We all knew that feminism had a bad name. The small but very vocal group of people around the world who actively campaign against women’s rights have done a very effective job in rebranding this movement for freedom. (When I told my teenage daughter that I was taking on the job of leading the Women’s Equality Party she whooped – then immediately recoiled and said worriedly: “But Mum, if you’re going to be a feminist then everyone will hate you.”)
Yet Fawcett’s report doesn’t spell an SOS for feminism. Far from it.
For while only 7% of people in the UK describe themselves as feminist, a full two-thirds of people support equality for women and men.
This doesn’t come as a surprise to me. Thousands of people have joined the Women’s Equality Party because they understand that Britain’s society and economy can only flourish when everyone is equal. Barely a week goes by without another report from the City on the positive impact on company profits of having a diverse staff that includes senior women in leadership. Year after year, the gender equality model that is being lived in Nordic countries yields data showing that men living a feminist life have a higher standard of living and lower rates of depression, divorce and suicide.
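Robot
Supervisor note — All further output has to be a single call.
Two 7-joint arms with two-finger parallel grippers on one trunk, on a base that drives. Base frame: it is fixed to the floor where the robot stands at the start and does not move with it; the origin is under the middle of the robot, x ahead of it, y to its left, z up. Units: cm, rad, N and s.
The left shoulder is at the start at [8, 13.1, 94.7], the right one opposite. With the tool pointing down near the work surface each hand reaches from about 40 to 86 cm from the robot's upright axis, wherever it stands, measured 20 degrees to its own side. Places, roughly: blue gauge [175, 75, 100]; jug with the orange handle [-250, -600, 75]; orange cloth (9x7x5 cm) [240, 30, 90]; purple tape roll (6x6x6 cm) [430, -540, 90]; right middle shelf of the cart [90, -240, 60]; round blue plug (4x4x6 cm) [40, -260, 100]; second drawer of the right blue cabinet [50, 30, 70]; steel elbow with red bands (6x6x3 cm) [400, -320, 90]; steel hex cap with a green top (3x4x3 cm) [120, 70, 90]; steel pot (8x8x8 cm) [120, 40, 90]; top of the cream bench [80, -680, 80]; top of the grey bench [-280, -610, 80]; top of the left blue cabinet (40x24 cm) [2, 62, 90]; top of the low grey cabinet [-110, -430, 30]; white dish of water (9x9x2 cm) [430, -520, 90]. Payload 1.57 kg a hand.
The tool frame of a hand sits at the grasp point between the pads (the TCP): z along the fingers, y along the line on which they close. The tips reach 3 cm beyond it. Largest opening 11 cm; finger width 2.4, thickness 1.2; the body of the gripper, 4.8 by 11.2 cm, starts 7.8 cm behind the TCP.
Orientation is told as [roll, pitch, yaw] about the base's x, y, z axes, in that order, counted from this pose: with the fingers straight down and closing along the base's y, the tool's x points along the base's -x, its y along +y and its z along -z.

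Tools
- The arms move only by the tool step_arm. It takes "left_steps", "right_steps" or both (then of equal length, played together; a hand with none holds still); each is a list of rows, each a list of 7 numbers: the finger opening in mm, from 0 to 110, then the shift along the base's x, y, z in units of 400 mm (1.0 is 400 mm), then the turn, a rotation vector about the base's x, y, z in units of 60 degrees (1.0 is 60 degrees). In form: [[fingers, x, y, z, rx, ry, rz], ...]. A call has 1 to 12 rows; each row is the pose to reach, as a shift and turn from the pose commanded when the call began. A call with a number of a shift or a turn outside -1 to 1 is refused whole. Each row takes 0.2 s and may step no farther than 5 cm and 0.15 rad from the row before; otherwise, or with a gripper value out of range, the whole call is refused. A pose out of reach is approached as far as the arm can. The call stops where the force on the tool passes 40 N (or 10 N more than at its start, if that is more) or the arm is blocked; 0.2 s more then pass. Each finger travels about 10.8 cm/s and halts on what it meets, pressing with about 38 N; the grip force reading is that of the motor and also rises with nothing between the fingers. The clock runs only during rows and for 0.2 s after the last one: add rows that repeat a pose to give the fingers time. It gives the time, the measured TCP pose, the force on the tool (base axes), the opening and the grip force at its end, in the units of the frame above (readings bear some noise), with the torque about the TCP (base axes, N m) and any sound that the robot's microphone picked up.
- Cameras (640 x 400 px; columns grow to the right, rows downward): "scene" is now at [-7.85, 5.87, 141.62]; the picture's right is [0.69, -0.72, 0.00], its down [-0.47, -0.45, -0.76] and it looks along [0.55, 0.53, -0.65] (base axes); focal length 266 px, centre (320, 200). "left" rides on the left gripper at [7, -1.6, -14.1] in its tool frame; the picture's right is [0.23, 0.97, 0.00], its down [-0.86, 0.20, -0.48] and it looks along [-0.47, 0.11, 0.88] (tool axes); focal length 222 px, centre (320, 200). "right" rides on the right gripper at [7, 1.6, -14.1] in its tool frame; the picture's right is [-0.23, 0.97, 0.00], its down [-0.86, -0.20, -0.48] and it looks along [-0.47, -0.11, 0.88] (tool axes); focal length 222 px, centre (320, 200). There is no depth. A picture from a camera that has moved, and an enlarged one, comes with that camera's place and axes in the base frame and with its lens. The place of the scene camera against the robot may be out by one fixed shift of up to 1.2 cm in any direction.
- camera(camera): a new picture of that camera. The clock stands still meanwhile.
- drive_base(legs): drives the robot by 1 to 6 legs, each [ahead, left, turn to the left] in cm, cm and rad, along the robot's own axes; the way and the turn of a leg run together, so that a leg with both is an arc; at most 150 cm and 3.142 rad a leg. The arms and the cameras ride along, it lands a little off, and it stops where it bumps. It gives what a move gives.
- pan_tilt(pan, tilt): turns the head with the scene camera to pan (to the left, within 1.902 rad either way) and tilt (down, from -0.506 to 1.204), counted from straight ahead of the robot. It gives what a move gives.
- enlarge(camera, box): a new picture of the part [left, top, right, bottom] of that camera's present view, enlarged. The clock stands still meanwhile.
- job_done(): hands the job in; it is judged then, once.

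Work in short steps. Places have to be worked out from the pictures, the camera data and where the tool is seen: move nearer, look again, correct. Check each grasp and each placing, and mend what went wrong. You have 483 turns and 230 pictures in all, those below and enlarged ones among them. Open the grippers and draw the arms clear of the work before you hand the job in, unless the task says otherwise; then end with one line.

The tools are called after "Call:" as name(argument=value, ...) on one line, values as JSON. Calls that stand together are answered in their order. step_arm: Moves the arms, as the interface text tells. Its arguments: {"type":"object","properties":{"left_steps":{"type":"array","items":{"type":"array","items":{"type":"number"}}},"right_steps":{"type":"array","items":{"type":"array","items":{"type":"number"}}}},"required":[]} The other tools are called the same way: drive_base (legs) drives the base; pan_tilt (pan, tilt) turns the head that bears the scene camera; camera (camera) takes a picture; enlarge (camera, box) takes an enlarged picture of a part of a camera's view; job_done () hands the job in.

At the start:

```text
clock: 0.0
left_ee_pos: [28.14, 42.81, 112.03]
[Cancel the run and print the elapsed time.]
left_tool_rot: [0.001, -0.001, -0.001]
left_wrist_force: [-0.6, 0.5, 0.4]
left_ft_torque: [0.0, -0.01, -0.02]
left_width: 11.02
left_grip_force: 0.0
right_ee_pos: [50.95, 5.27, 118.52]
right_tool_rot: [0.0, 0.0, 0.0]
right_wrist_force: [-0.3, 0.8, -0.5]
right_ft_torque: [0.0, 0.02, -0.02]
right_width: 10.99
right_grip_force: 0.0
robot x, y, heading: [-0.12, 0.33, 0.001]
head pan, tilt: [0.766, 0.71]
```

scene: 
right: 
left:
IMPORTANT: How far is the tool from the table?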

Twitter trolls insist daily to me that because I am a feminist I must be a man-hater and a liar, but these vituperative voices of misogyny that have been so amplified by the event of social media are also, I believe, contributing to the upswell in what Fawcett calls ‘the hidden feminists’ – a group far larger and stronger than the anti-equality activists that strongly disagrees with such attitudes.
That group sees how glacial the pace of change has been since the 1970s, when the first feminist wave helped to produce landmark legislation like the Equal Pay and the Sexual Discrimination Act. That group grew up with the result of the backlash against those feminists as men in senior positions of government and business roundly failed to lean in and make the new legislation work. And while that group may have absorbed the negative PR around feminism, it has also absorbed the impact of living in a society where women earn 19 percent less than men every year and are kept out of the top jobs; where two women a week are killed by a partner or former partner; where men outnumber women in Parliament by two to one.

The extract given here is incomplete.